* [RECORDED DATA]
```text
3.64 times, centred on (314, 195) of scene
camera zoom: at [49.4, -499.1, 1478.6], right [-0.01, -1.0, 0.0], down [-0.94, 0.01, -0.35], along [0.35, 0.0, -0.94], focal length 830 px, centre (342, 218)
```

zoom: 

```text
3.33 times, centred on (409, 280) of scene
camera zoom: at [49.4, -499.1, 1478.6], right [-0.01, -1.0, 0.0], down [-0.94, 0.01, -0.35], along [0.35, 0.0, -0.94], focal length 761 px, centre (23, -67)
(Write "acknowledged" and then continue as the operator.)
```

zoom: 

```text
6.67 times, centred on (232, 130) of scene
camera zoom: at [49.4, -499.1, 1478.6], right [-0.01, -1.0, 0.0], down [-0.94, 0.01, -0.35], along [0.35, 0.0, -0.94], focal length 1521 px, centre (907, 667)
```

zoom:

* [DIRECTIVE]
Retype the material in full. Each word must match.

* [PROBLEM SOLUTION]
```text
3.64 times, centred on (314, 195) of scene
camera zoom: at [49.4, -499.1, 1478.6], right [-0.01, -1.0, 0.0], down [-0.94, 0.01, -0.35], along [0.35, 0.0, -0.94], focal length 830 px, centre (342, 218)
```

zoom: 

```text
3.33 times, centred on (409, 280) of scene
camera zoom: at [49.4, -499.1, 1478.6], right [-0.01, -1.0, 0.0], down [-0.94, 0.01, -0.35], along [0.35, 0.0, -0.94], focal length 761 px, centre (23, -67)
(Write "acknowledged" and then continue as the operator.)
```

zoom: 

```text
6.67 times, centred on (232, 130) of scene
camera zoom: at [49.4, -499.1, 1478.6], right [-0.01, -1.0, 0.0], down [-0.94, 0.01, -0.35], along [0.35, 0.0, -0.94], focal length 1521 px, centre (907, 667)
```

zoom:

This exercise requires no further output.